__Data section__
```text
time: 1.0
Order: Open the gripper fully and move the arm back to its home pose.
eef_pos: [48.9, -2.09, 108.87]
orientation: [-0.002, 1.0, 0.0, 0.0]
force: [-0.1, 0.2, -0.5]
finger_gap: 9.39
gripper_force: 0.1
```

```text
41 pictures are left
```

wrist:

__Challenge__
Type out all of the material again, word for word.

__Solution to this problem__
```text
time: 1.0
Order: Open the gripper fully and move the arm back to its home pose.
eef_pos: [48.9, -2.09, 108.87]
orientation: [-0.002, 1.0, 0.0, 0.0]
force: [-0.1, 0.2, -0.5]
finger_gap: 9.39
gripper_force: 0.1
```

```text
41 pictures are left
```

wrist:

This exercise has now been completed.